The friendship between a boy and a troop of monkeys may have been misconstrued, but the possibility of such a bond isn’t out of the question.
In a small village in southeast India, a toddler has reportedly “befriended” a troop of monkeys.
Video shows the boy at about a year old poking and prodding a group of gray langurs, a small species of old world monkey that has a large population in this region.
Following them around, the boy lightly tugs at their tails and gives the monkeys a chase. In turn, the monkeys leap around, chasing him back. Upon first impression, the exchange appears similar to rough housing among human children.
Local news outlets have been describing the interactions as a remarkable “friendship” between human and monkeys.
It’s not the first time accounts have surfaced about people who share strong bonds with our wild cousins.
Last April, a girl was found naked and alone in the woods. Initial accounts falsely reported that she had been raised by a band of monkeys, but despite the widely publicized error, people speculated about the probability of such an interaction. A similar debate arose in 2016 after a young boy fell into the enclosure of a gorilla named Harambe.
In both instances, people wanted to believe it was possible for a primate to altruistically help a human in need. But does this compute with biology?
WHAT THE EXPERTS SAY
It’s true that monkeys are distant biological relatives, but it’s unlikely they see us as such, experts say.
“The reality is that these animals are very opportunistic,” said Luisa Arnedo, a senior programs officer for the National Geographic Society, who earned her PhD studying primates.
Humans, like the young boy seen in the video, often approach monkeys in this region bearing food. Arnedo explained that these types of old world monkeys tend to be very social. They live in matriarchies of roughly 15 individuals, and their troops often have a large number of juveniles. It’s common for individuals in the group to express empathy to one another.
“Friendships and collaborations are important for the group to survive,” she said.
“In macaques it’s not uncommon to adopt an infant,” said Augustin Fuentes, an anthropologist at the University of Notre Dame. He’s referring to one adult macaque adopting an unrelated infant macaque, but whether it’s possible to see the same effect with a different species is unlikely.

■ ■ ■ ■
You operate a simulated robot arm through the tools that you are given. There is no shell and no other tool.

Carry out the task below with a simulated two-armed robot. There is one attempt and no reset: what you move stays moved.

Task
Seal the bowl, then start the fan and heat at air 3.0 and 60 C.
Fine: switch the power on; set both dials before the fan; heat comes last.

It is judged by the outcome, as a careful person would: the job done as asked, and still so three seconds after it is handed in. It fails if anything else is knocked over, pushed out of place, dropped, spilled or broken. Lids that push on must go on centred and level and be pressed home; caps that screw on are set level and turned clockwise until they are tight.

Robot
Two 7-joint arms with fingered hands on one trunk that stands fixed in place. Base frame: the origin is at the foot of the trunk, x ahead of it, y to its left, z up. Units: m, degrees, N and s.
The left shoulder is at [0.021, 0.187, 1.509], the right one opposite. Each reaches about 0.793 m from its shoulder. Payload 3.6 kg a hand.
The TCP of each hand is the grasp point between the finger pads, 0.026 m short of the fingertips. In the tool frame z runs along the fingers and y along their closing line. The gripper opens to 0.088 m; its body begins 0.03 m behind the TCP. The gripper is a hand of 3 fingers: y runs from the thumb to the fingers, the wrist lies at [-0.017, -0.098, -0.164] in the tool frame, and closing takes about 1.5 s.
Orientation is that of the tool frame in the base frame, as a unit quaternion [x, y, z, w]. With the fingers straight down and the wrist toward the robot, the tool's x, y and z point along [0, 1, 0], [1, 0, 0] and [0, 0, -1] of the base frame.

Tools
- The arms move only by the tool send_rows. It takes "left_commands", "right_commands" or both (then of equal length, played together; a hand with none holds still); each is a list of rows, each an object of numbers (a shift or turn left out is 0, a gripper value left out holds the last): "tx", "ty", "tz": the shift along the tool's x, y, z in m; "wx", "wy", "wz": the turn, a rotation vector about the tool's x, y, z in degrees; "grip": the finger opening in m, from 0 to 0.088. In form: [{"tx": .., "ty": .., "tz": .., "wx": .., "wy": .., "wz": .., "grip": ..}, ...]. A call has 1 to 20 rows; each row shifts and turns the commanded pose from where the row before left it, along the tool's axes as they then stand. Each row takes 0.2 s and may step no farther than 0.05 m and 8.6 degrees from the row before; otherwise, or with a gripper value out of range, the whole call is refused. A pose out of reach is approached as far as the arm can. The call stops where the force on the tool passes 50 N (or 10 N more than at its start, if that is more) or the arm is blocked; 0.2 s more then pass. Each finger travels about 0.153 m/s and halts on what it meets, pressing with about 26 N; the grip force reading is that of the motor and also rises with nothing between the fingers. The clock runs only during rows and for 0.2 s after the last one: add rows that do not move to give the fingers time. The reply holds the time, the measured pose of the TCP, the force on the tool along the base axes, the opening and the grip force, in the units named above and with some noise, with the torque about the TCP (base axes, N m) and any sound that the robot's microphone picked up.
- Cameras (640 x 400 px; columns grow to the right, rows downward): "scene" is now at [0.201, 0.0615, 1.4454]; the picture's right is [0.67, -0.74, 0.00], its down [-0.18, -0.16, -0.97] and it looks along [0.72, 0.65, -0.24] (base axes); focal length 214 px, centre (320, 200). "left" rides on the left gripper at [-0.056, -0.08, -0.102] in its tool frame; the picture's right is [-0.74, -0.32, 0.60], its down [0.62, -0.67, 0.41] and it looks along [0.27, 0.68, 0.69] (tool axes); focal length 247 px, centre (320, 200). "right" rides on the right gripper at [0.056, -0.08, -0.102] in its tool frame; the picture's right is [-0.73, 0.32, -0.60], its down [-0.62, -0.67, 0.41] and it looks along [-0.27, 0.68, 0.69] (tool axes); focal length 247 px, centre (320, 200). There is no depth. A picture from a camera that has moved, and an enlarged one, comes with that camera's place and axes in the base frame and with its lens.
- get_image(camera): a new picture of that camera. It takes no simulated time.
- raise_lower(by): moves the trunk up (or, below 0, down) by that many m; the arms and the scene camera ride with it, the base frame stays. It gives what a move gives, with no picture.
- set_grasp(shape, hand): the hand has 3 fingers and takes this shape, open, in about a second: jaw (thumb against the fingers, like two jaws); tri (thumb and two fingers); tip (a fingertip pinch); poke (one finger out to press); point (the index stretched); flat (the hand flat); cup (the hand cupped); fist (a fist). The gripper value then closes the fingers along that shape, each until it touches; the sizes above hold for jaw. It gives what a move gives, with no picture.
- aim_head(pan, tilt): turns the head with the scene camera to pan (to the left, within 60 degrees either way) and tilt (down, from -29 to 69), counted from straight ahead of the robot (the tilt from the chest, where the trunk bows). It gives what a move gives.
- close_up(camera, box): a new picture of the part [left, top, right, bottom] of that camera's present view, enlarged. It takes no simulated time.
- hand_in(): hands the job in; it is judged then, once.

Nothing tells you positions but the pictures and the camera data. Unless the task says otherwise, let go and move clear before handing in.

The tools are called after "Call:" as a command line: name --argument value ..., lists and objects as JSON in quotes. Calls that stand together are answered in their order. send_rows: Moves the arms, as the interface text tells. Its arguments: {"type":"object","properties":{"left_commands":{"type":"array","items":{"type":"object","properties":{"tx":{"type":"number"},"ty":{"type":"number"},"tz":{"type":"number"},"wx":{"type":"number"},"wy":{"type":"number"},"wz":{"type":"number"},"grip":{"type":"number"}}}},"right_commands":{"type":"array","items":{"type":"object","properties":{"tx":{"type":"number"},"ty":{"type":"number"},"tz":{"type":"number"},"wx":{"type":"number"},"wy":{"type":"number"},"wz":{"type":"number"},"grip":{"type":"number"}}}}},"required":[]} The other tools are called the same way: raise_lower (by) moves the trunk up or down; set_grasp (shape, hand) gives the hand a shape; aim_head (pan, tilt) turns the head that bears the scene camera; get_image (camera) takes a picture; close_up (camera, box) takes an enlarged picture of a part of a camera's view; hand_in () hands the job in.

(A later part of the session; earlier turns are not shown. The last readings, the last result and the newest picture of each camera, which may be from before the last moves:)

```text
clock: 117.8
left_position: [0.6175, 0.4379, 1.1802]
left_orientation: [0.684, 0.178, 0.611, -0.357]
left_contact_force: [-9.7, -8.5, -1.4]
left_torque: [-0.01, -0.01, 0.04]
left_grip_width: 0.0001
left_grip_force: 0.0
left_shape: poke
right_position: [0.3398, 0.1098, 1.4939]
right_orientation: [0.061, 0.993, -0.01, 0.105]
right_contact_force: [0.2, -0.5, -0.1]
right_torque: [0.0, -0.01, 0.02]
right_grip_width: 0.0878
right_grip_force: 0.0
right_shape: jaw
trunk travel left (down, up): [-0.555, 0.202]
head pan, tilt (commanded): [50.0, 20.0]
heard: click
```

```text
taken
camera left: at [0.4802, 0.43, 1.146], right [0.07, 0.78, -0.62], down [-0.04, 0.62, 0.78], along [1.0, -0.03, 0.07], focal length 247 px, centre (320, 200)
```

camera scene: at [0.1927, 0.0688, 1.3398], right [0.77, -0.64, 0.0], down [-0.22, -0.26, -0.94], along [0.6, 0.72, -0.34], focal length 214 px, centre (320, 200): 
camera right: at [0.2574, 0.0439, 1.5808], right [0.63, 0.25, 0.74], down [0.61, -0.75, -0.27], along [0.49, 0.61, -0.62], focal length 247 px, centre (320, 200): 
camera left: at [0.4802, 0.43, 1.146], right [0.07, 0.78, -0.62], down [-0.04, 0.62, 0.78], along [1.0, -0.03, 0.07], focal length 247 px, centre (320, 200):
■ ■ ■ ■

“I’m going to go out on a limb and say yes, it’s possible, but it’s extremely rare,” said Fuentes. Helping a stranger, he said, “is a distinctly human thing. This is something that separates humans from everything else.”
Both Arnedo and Fuentes gave personal accounts of growing bonds with monkeys they studied in the field.
“If you spend enough time with them, it feels like you’re part of a group,” said Arnedo, but she added that, just like humans, primates are shaped by environmental factors and individual personalities. Primates that live in regions where poaching is common might be more hostile to human presence than those that are used to being fed.
Why a monkey might “befriend” a boy in India, both scientists agreed, was more likely related to the food he provided than anything else. His small size also may make him less intimidating than a fully grown human, though Fuentes acknowledged that some primates can usually pick up on human differences.
“We know monkeys can tell males from females, children from adults. We even think in some places they can tell nationality,” he said, noting that people from different regions tend to exhibit distinct behavioral patterns. “Monkeys are hip to that.”
Under no circumstance should an untrained professional approach a wild monkey. In addition to potential harm a monkey could inflict on a human, such as a bite or disease, people can also spread disease to the animals or disrupt their natural eating, foraging, or behavioral patterns. Remaining a safe and respectful distance is always the best way to observe wildlife.